■ What you have to do: Copy the whole document passage, the one that starts with "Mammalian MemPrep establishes".

■ Document passage:

⟨

Mammalian MemPrep establishes the lipid composition of ER membranes in HEK293T cells

The endoplasmic reticulum (ER) forms a dynamic network of sheets and tubules, whose molecular lipid composition remains incompletely defined. Using an optimized MemPrep workflow, we establish a high‑confidence lipidome of the mammalian ER and selectively enrich membrane vesicles originating from ER tubules as a major ER subdomain. Quantitative lipidomics show that ER membranes are dominated by phosphatidylcholine and mono‑unsaturated glycerophospholipids, consistent with a highly compressible bilayer. Although proteomics suggests a functional specialization of ER tubules and an enrichment of tubule-associated proteins therein, the lipidome of an ER tubule-enriched isolate is indistinguishable from the general ER, indicating that principal ER architectures share a common lipid composition. Integration of lipidomic data with bioinformatic analyses of transmembrane helices further demonstrates that the physicochemical features of ER lipids mirror those of ER-resident membrane proteins, including reduced hydrophobicity and increased polarity compared to plasma membrane proteins. These findings support a coordinated evolution of ER proteins and lipids based on shared biophysical constraints. Together, this work provides a definitive characterization of the mammalian ER lipidome and suggest that membrane properties are maintained across the entire ER.

⟩

■ Provided data:
⟨

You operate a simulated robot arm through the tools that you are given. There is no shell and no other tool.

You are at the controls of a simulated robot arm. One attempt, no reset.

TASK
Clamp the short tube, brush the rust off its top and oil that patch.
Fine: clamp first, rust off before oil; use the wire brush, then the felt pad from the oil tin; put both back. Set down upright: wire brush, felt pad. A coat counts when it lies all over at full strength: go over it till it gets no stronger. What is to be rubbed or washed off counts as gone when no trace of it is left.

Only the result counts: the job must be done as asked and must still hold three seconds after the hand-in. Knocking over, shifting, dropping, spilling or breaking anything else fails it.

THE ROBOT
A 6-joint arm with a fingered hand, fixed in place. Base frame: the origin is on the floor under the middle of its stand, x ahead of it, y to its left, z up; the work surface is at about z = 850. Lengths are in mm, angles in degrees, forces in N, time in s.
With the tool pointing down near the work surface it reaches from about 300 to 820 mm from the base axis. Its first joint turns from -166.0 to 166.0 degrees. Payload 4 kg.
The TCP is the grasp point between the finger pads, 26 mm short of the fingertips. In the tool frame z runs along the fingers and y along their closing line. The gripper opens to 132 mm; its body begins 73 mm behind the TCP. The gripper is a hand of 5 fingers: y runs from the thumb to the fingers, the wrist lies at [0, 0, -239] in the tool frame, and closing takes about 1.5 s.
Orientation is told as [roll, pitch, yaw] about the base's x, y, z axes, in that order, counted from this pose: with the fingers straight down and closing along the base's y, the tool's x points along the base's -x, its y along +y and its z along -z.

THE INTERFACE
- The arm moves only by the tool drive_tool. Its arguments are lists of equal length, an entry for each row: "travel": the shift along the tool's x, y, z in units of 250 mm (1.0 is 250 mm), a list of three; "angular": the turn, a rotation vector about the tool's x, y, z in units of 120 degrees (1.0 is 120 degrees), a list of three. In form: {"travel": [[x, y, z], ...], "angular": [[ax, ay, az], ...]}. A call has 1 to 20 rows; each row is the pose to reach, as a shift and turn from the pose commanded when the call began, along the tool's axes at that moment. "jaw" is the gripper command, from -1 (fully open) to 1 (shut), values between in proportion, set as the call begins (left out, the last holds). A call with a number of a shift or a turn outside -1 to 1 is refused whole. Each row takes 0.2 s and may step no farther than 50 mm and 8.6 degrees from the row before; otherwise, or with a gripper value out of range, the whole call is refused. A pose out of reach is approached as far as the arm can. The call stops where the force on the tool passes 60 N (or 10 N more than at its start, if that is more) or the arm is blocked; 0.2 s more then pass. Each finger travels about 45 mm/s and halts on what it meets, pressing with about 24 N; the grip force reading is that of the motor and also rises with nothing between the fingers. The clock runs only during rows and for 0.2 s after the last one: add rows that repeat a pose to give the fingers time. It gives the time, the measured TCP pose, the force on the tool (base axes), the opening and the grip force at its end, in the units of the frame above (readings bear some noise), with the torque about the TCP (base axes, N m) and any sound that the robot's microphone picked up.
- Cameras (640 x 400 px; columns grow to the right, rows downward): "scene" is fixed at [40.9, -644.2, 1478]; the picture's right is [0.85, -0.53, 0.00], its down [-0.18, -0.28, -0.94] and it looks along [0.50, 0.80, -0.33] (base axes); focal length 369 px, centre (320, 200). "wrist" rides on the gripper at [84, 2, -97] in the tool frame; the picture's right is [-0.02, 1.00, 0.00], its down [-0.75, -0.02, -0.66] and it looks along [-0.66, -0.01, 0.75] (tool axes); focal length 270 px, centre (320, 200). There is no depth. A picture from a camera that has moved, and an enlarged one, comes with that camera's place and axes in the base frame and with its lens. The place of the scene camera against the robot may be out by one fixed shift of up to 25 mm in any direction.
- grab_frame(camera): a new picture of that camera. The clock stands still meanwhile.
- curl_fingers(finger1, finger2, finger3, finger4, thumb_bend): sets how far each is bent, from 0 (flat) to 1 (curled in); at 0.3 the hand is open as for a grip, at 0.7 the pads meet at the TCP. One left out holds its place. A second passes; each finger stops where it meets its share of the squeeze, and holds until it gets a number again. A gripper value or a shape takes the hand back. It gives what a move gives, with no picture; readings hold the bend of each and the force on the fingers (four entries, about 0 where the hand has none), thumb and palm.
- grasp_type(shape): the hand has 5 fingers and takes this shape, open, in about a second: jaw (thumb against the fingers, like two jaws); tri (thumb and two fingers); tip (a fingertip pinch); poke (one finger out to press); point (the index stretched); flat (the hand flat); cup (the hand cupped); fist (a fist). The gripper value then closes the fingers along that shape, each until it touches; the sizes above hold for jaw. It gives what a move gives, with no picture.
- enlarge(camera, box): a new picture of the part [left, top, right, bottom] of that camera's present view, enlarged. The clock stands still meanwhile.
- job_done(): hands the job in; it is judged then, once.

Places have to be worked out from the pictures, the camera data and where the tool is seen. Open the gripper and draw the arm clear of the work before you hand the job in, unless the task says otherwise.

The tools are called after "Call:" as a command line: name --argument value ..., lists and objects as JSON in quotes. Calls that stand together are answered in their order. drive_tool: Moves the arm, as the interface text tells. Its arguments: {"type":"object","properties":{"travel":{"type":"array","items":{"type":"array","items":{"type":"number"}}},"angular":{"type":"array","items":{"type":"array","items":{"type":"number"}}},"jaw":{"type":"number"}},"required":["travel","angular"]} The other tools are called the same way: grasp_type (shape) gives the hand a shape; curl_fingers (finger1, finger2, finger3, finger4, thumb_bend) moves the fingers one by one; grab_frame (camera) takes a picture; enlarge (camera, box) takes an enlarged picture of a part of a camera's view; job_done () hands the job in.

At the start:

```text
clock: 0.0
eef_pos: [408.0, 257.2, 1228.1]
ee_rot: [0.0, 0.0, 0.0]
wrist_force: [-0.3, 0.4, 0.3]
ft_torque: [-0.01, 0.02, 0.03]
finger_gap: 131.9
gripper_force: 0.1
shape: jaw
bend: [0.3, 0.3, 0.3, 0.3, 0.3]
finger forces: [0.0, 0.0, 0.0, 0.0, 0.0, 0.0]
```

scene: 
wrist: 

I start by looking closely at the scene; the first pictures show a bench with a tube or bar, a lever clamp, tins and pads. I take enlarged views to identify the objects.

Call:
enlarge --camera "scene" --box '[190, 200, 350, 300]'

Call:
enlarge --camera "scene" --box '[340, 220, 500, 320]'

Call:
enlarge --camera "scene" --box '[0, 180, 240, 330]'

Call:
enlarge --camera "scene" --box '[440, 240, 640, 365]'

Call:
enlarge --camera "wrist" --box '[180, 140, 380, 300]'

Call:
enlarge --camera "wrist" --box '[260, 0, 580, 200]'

⟩

■ Task result:
Mammalian MemPrep establishes the lipid composition of ER membranes in HEK293T cells

The endoplasmic reticulum (ER) forms a dynamic network of sheets and tubules, whose molecular lipid composition remains incompletely defined. Using an optimized MemPrep workflow, we establish a high‑confidence lipidome of the mammalian ER and selectively enrich membrane vesicles originating from ER tubules as a major ER subdomain. Quantitative lipidomics show that ER membranes are dominated by phosphatidylcholine and mono‑unsaturated glycerophospholipids, consistent with a highly compressible bilayer. Although proteomics suggests a functional specialization of ER tubules and an enrichment of tubule-associated proteins therein, the lipidome of an ER tubule-enriched isolate is indistinguishable from the general ER, indicating that principal ER architectures share a common lipid composition. Integration of lipidomic data with bioinformatic analyses of transmembrane helices further demonstrates that the physicochemical features of ER lipids mirror those of ER-resident membrane proteins, including reduced hydrophobicity and increased polarity compared to plasma membrane proteins. These findings support a coordinated evolution of ER proteins and lipids based on shared biophysical constraints. Together, this work provides a definitive characterization of the mammalian ER lipidome and suggest that membrane properties are maintained across the entire ER.